A handful of physicists around the world adhere to the idea.

"If mirror matter exists, then there should exist also mirror stars, mirror planets, even mirror life," says Foot, author of a new book, "Shadowlands: Quest for Mirror Matter in the Universe" (Upublish.com).

Mainstream scientists don't all rule out mirror matter.

"The idea of mirror matter is plausible, and as such it should be looked into," said MIT researcher John Arabadjis, who studies dark matter. "However, the evidence that has been used to support the idea that mirror matter actually exists in large quantities is, I think, very flimsy."

Foot's latest defenses of the theory stretch plausibility beyond what Arabadjis and other researchers are willing to accept. In a statement issued this week by the University of Melbourne, where he works, Foot claims that a longstanding puzzle over "missing" comets could be explained by mirror matter.

Missing comets

For 50 years or so, astronomers have known that most comets come from a distant region of the solar system called the Oort Cloud. Theory predicts that more comets should make second trips through the inner solar system than what astronomers observe. In a recent issue of the journal Science, researchers said the best explanation is that the comets simply disintegrate.

But Foot has another explanation. He said the missing comets "could simply be mirror comets with embedded ordinary matter. Once they have passed the Sun, their ordinary volatile components progressively burn off, leaving an invisible mirror-matter core. This would explain why so many simply fade away."

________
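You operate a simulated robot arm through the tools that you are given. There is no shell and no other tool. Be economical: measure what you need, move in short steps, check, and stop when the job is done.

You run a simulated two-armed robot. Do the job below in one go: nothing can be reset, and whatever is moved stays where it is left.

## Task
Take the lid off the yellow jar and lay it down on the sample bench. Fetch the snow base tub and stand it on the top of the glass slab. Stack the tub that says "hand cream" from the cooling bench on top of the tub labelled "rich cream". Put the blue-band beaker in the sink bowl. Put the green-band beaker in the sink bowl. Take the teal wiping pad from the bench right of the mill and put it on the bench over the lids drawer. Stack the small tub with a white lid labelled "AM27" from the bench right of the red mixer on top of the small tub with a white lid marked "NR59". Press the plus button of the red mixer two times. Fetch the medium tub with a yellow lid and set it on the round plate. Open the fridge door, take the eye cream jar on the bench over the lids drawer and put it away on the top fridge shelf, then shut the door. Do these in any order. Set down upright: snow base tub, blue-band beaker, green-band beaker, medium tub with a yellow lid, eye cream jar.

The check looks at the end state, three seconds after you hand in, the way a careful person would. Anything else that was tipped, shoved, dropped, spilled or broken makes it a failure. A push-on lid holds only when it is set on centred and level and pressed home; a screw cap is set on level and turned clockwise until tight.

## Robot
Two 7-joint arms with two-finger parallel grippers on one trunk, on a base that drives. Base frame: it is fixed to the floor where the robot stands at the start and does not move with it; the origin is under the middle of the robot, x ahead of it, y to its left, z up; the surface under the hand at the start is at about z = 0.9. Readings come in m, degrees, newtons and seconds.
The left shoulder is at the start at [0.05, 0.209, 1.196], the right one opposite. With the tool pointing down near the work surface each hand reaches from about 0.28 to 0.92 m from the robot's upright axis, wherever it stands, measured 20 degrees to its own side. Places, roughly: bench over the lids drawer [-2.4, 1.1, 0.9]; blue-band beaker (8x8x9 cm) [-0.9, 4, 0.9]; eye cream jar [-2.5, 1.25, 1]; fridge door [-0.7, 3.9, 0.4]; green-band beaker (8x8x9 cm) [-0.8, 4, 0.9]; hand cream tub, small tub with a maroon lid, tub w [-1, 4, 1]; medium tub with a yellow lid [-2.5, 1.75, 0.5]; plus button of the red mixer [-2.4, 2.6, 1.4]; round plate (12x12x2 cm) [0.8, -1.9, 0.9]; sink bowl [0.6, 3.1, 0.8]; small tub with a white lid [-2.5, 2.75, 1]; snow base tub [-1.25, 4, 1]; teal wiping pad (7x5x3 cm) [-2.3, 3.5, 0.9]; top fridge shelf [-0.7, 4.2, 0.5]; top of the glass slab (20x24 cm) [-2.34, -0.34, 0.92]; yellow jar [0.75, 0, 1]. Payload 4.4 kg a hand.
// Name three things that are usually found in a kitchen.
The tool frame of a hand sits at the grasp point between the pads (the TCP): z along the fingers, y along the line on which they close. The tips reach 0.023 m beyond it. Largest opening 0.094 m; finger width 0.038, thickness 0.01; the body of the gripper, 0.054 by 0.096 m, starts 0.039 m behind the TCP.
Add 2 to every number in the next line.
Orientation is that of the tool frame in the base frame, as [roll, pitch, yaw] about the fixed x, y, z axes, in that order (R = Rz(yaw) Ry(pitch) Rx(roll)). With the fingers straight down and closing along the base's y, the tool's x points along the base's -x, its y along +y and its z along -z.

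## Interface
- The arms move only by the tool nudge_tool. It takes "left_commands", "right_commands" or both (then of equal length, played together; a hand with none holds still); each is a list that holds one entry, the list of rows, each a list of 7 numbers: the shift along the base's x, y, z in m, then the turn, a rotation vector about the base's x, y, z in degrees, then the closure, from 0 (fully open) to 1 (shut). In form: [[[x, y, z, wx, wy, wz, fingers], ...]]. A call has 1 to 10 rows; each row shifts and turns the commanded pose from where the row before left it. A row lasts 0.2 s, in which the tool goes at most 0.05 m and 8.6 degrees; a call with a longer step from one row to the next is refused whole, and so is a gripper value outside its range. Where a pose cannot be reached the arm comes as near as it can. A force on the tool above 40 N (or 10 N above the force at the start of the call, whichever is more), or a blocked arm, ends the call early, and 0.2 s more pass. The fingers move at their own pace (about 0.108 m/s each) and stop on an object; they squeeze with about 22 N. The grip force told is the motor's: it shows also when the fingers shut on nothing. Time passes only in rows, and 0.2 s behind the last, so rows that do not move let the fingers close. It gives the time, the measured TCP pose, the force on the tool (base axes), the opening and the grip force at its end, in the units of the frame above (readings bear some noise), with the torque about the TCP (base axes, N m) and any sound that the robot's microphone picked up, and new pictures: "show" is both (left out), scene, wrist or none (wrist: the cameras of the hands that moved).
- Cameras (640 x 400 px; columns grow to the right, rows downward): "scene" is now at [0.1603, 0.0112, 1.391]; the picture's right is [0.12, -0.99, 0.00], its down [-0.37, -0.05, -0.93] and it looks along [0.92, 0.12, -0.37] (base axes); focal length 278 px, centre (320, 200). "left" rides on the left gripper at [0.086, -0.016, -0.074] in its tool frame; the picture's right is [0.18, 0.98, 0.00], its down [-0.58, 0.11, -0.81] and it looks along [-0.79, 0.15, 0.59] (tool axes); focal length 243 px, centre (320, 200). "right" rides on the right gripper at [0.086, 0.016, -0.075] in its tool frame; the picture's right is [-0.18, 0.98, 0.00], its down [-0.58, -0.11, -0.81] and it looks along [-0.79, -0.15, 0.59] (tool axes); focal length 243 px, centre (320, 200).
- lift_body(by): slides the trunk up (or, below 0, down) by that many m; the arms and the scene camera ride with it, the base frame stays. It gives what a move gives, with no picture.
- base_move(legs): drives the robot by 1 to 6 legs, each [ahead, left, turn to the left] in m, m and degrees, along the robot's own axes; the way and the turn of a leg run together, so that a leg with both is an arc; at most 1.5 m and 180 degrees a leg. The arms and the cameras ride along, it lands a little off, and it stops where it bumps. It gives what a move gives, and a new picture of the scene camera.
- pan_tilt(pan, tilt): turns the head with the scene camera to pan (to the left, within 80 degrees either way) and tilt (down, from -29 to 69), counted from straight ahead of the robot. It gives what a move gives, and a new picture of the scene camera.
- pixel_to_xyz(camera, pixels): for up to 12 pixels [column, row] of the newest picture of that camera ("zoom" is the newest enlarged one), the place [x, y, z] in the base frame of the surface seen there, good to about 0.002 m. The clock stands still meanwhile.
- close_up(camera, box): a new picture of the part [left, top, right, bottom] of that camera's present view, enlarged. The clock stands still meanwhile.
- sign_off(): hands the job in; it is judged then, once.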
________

Harold Levison, of the Southwest Research Institute and lead author of the comet study published in Science, disagrees.

"The only reason I can see for invoking mirror matter here is if we did not understand what happened to the comets," Levison told SPACE.com. "However, we do. They disintegrate. It has been observed many times."

A photograph of just such an event, released earlier this week, supports Levison's view.

Exploding asteroids

Foot further claims that an infamous 1908 event in Siberia, an explosion that flattened thousands of acres of forest but left behind no hard evidence for the cause, involved mirror matter. All leading asteroid experts believe this so-called Tunguska event was caused by an asteroid that exploded above the surface, torn apart by atmospheric friction.

According to Foot, the atmosphere could cause heat to build up within a mirror asteroid, causing it to explode and making it visible, though no ordinary matter would be left behind.

He also cites an event reportedly observed in Jordan in April 2001. A ball of light was said to streak across the sky at low altitude, break in two, and then slam into a hill. Local astronomers found scorched trees but no crater.

"These events cannot be explained in terms of a space body made of ordinary matter," Foot said. "If the Jordan space body was made of ordinary matter it should have lit up a large part of the Middle East. This was not observed."

He goes on to suggest that tons of mirror matter might lie hidden just below the surface of these sites, waiting to be found. Mirror atoms could be sorted out in a centrifuge, he says.

Levison doesn't think there are any mysteries to look into in Jordan or Tunguska.

"It is well known and modeled that small, normal, rocky or icy impactors will disintegrate in the atmosphere before they strike the surface of the Earth," Levison explained. "These small objects can be moving fast enough that they cause a huge explosion at high altitudes without leaving a crater. I really don't think you need to invoke strange physics to understand the astronomical phenomena described" by Foot.

Until and unless the mystery of dark matter is unraveled, however, mirror matter theory is not likely to go away. And though it might not be needed to explain missing comets or mysterious explosions, there could be something to it.

Physics can be strange, points out Arabadjis, the MIT researcher.

When Paul Dirac used math to predict in the 1920s that basic particles have associated antiparticles, the idea "was so unbelievable to him that, well, he refused to believe it at first," Arabadjis said. Later experiments detected these antiparticles (though most scientists do not believe antimatter equals or begets mirror matter).

And over the past few years, astronomers have realized that the universe's expansion is actually accelerating, something Arabadjis calls "a truly bizarre result" that can't be explained. Exotic "dark energy" has been proposed as a possible repulsive force behind this mystery.

"To be fair, physics sometimes produces really bizarre answers," Arabadjis said.